Begin SOURCE EXCERPT

Misure minime di sicurezza
Provvedimento del 29.02.2000
IL GARANTE PER LA PROTEZIONE DEI
DATI PERSONALI
NELLA riunione odierna, con la partecipazione del
prof. Stefano Rodotà, presidente, del prof. Giuseppe Santaniello,
vice presidente, del prof. Ugo De Siervo e dell'ing. Claudio
Manganelli, componenti e del dott. Giovanni Buttarelli, segretario
generale;
VISTO il d.P.R. 28 luglio 1999, n. 318, recante norme
per l'individuazione delle misure minime di sicurezza per il
trattamento dei dati personali a norma dell'art. 15, comma 2, della
legge 31 dicembre 1996, n. 675;
RITENUTA la necessità di richiamare l'attenzione
dei soggetti tenuti all'applicazione di tali misure sulle
prescrizioni contenute nel medesimo d.P.R. e sulla prossima scadenza
del 29 marzo 2000;
VISTA la documentazione in atti;
VISTE le osservazioni in atti formulate dall'Ufficio
ai sensi dell'art. 7, comma 2, lett. a), del d.P.R. n. 501/1998, con
nota a firma del Segretario generale;
RELATORE l'Ing. Claudio Manganelli;
PREMESSO:
La legge 31 dicembre 1996, n. 675 nell'introdurre
una complessa disciplina a tutela del trattamento dei dati personali,
ha focalizzato la sua attenzione anche sugli aspetti relativi alla
sicurezza nel trattamento dei dati.
Tale esigenza ha trovato attuazione nella Sezione III
del Capo III della legge n. 675/1996, significativamente intitolata
"Sicurezza nel trattamento dei dati, limiti alla
utilizzabilità dei dati e risarcimento del danno".
In detta sezione, all'articolo 15, comma 1, si
afferma che "i dati personali oggetto di trattamento devono
essere custoditi e controllati, anche in relazione alle conoscenze
acquisite in base al progresso tecnico, alla natura dei dati e alle
specifiche caratteristiche del trattamento, in modo da ridurre al
minimo, mediante l'adozione di idonee e preventive misure di
sicurezza, i rischi di distruzione o perdita, anche accidentale, dei
dati stessi, di accesso non autorizzato o di trattamento non
consentito o non conforme alle finalità della raccolta".
Nello stesso articolo, al comma 2, viene stabilito che
le misure minime di sicurezza da adottare in via preventiva sono
individuate con regolamento emanato con decreto del Presidente della
Repubblica e che esse sono adeguate successivamente, con cadenza
almeno biennale," in relazione all'evoluzione tecnica del
settore e all'esperienza maturata". Inoltre, all'articolo
18, si prevede che "chiunque cagioni danno ad altri per
effetto del trattamento di dati personali è tenuto al risarcimento
del danno ai sensi dell'articolo 2050 del codice civile".

End SOURCE EXCERPT
Begin DATA EXCERPT

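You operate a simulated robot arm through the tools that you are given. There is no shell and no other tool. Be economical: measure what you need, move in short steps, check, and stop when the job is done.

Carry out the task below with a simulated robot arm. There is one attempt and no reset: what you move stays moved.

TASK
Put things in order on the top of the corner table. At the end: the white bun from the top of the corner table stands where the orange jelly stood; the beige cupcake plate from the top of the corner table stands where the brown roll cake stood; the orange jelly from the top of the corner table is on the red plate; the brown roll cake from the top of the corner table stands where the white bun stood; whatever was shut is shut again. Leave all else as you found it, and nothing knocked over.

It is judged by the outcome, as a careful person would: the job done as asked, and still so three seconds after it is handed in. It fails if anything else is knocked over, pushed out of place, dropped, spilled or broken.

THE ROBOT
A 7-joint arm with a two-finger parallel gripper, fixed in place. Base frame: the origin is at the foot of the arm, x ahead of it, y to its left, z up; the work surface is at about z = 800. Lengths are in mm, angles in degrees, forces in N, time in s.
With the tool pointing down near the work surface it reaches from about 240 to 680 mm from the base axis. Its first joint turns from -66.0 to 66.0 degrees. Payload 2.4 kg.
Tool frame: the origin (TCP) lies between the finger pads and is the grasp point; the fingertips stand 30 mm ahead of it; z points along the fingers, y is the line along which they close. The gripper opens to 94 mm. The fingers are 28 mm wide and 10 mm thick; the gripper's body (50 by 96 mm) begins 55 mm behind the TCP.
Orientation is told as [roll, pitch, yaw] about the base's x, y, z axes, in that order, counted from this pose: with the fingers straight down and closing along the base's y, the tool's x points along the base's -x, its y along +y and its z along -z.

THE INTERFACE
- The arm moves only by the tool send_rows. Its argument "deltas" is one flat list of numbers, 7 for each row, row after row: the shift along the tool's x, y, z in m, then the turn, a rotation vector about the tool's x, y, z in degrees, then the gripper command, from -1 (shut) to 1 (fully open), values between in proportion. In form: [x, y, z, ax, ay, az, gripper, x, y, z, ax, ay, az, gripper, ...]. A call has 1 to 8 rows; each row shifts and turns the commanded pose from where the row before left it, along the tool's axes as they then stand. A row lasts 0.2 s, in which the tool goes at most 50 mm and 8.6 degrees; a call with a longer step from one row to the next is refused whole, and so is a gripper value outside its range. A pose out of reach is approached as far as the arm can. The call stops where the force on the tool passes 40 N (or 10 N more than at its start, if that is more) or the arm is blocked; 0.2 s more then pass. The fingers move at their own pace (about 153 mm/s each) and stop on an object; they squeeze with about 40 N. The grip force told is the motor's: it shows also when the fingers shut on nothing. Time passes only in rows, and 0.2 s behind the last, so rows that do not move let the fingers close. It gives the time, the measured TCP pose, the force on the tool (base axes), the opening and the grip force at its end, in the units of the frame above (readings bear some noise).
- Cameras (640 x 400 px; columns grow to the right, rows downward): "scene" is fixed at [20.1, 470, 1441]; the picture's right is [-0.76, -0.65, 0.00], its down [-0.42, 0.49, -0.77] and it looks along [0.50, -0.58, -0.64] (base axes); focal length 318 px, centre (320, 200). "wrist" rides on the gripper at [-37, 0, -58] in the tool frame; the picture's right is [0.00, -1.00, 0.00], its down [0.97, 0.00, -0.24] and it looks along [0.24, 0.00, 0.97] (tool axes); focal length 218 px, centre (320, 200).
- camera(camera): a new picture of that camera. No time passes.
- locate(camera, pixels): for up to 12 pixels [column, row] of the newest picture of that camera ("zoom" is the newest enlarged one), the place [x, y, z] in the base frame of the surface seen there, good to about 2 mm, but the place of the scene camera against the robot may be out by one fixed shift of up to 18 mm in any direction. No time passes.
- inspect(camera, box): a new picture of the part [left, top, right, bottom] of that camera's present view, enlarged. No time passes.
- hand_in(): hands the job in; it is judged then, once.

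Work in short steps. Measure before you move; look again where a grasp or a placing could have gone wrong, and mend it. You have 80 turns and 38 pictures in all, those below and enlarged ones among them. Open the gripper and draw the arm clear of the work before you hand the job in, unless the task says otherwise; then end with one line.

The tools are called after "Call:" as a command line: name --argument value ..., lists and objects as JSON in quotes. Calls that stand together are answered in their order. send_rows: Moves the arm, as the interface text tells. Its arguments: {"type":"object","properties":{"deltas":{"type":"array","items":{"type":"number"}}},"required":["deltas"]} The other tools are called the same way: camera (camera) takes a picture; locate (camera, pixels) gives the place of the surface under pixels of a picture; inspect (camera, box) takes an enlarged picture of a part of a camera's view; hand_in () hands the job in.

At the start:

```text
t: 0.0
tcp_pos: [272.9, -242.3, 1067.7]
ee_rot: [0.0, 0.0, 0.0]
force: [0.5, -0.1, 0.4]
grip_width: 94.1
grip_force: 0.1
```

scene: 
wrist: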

End DATA EXCERPT

__EXERCISE DETAILS__
Continue the source excerpt from where it stops.

__ANSWER TO THE PROBLEM__
L'intervenuta emanazione del citato regolamento (D.P.R. n. 318/1999), che va ad aggiungersi alle norme di legge sopra
richiamate, ha gettato le basi per una più articolata disciplina
della sicurezza specie nell'informatica e nella telematica, la cui
importanza emerge anche dalla circostanza che le disposizioni dell'articolo
15 si applicano anche ai trattamenti pubblici in materia di polizia,
giustizia, difesa e sicurezza dello Stato ai quali la legge n. 675 si
applica solo in parte (art. 4 legge n. 675).
Un richiamo a quanto disposto dall'art. 15, commi 2
e 3, è poi esplicitamente contenuto nll'art. 17, comma 4, del d. lg.
n. 135/1999, recante "Disposizioni integrative della legge 31
dicembre 1996 n. 675, sul trattamento dei dati sensibili da parte dei
soggetti pubblici".
Ponendo attenzione al complessivo impianto normativo
emerge con evidenza la finalità di ridurre al minimo i predetti
rischi, mediante l'utilizzazione di sistemi di sicurezza
costantemente adeguati nel tempo.
Il tipo di tutela che viene assicurato si sviluppa in
due diversi aspetti: da un lato l'articolo 18 della legge n.
675/1996 prevede che chiunque (compresi il titolare, il responsabile
(se designato) e gli incaricati) debbano risarcire gli eventuali danni
ai sensi dell'articolo 2050 del codice civile. Dall'altro, la
legge prevede l'individuazione di misure minime di sicurezza la cui
mancata adozione comporta anche l'irrogazione di una sanzione
penale. L'art. 36 della legge prevede infatti che la responsabilità
sussista qualora non siano rispettati, anche in parte, gli standard
"minimi" di sicurezza prescritti dal regolamento.
Si è, quindi, in presenza di una diversità
sostanziale nella disciplina delle misure di sicurezza, indicata dallo
stesso articolo 15 della legge n. 675/1996. Da un lato quelle previste
al comma 1, destinate ad operare una costante riduzione del rischio,
non individuate, ma individuabili sulla base di soluzioni tecniche
concretamente disponibili (la cui mancata predisposizione comporta
responsabilità civile in caso di danno). Dall'altro, le misure
"minime" previste al comma 2, specificamente individuate all'interno
di un ulteriore atto (il regolamento), che contiene i vari precetti
della norma contenuta nell'articolo 36, la cui violazione, come si
è detto, comporta una sanzione di carattere penale.
Pertanto, il regolamento non è destinato a contenere
tutte le regole tecniche da adottare in ogni caso per la sicurezza dei
dati personali, in riferimento alle diverse modalità di trattamento
utilizzate, e individua unicamente quei requisiti minimi il cui
mancato rispetto comporta una maggiore esposizione a rischio del bene
giuridico che la norma vuole tutelare.
Tale strumento è stato impostato in chiave di
flessibilità, essendo destinato ad un aggiornamento avente cadenza
biennale, all'evidente fine di evitare una sua oggettiva
"staticità" a fronte di un evoluzione tecnologica per sua
natura "dinamica". Il regolamento non intende quindi
individuare le "migliori" misure evidenziate dalla scienza
tecnica in un dato momento, mirando più semplicemente ad enucleare un
minimo denominatore comune delle misure di sicurezza disponibili, tale
da poter definire le stesse come "minime".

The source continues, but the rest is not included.